Identify all lines of the data containing the string "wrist" and copy them.

(Supplied information):
# # # # # # #

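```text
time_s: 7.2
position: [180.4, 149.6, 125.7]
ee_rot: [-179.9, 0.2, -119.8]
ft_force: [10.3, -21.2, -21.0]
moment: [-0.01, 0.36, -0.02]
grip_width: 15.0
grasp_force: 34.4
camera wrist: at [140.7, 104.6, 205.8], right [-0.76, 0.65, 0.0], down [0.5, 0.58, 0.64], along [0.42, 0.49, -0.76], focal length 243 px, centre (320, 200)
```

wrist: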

# # # # # # #

(Task output):
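camera wrist: at [140.7, 104.6, 205.8], right [-0.76, 0.65, 0.0], down [0.5, 0.58, 0.64], along [0.42, 0.49, -0.76], focal length 243 px, centre (320, 200)
wrist: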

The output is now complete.